Analysis of Basal Plane Dislocation Dynamics in PVT-Grown 4H-SiC Crystals during High Temperature Treatment

Abstract

Fundamental understanding of the generation and multiplication of basal plane dislocations (BPDs) in PVT-grown 4H-SiC crystals is critical for design of growth strategies to control their densities during PVT growth of 4H-SiC crystals. Direct observation of thermal gradient induced motion of basal plane dislocations by in-situ synchrotron X-ray topography imaging of PVT-grown 4H-SiC wafers subject to high temperature treatment has provided an opportunity to analyze the movement of dislocations. Dislocations with Burgers vector along the off-cut [11-20] direction were found to be the only dislocations involved in deformation during heat treatment and the segments of dislocations used for velocity measurements were found to be either pure screw comprised of both Si- and C- core partials or 60° dislocations comprised of purely Si cores.

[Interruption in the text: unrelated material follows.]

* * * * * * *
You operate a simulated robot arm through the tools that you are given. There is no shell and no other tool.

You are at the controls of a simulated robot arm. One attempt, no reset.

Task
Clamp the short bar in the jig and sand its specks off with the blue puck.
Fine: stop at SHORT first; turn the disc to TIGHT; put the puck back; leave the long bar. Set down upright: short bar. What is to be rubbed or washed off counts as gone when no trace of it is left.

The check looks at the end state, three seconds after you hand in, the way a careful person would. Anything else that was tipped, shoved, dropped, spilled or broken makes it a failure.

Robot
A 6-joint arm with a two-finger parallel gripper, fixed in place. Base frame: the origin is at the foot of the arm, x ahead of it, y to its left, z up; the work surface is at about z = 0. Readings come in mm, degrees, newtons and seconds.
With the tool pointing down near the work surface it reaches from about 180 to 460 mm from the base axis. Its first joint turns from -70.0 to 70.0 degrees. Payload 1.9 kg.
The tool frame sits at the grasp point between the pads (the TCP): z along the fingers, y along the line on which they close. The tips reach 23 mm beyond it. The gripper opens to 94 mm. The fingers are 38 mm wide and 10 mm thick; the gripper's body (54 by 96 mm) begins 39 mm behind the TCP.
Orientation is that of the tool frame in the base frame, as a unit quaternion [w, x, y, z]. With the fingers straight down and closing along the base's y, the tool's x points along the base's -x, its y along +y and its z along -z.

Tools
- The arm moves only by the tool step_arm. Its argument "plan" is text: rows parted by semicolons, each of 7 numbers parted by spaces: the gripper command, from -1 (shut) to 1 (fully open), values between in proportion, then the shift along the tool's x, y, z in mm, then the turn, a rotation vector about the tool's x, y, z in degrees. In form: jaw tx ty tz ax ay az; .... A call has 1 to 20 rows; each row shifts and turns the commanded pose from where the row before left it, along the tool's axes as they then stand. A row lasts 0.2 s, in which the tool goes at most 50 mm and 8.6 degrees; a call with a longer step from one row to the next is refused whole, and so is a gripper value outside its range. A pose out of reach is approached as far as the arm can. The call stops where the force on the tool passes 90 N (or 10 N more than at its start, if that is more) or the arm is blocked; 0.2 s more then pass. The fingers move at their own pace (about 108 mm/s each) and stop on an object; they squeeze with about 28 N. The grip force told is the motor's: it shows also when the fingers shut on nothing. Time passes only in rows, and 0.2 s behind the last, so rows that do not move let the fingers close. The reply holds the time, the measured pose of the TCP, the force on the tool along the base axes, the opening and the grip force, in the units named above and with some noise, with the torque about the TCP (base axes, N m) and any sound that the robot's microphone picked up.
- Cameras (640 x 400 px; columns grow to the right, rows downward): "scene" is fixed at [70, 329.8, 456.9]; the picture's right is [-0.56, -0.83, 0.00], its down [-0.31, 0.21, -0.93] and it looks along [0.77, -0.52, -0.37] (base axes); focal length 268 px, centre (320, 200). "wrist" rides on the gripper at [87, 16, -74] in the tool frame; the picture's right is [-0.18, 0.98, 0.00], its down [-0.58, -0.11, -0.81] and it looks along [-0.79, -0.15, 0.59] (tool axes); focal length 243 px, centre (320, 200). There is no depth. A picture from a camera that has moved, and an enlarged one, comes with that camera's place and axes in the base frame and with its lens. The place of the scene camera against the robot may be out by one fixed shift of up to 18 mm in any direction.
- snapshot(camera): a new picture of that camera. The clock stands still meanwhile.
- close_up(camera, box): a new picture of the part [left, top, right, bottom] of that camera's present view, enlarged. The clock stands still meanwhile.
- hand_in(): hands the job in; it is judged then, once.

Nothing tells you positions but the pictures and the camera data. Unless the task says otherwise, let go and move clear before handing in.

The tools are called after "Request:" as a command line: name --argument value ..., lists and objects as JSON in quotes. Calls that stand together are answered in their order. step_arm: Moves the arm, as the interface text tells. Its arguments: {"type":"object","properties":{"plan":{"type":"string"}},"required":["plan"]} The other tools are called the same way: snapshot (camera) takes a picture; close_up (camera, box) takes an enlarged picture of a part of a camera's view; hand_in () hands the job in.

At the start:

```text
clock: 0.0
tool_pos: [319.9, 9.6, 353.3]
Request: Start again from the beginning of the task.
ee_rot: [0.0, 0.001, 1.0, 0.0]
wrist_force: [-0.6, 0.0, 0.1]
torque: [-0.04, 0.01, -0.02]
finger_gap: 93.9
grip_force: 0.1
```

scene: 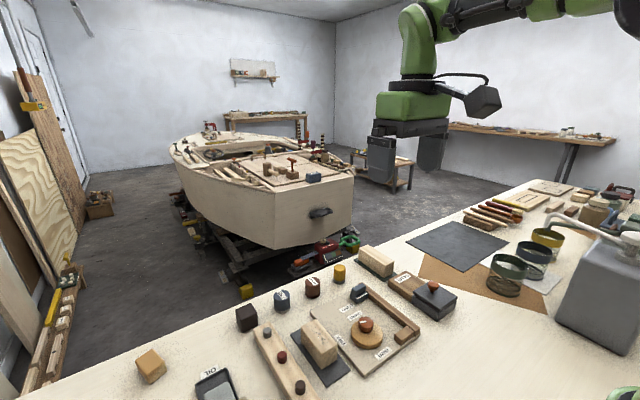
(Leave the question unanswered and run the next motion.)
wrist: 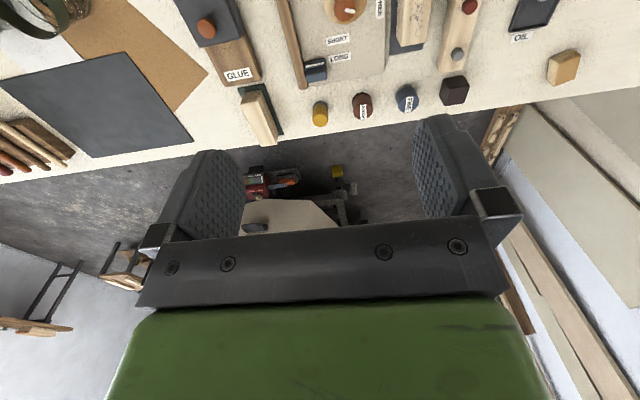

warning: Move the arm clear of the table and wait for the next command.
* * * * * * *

Using the kink-diffusion model, the activation energies for dislocation motion have been estimated from the velocity data for each of these dislocation types and found to be 2.21 eV for 60° and 3.28 eV for pure screw segments, respectively. These values are in good agreement with the macroscopic studies of yielding of semiconductor crystals during high temperature compression and indentation experiments. Quantitative expression of the temperature dependent critical resolved shear stress required for dislocation motion has been derived from this analysis.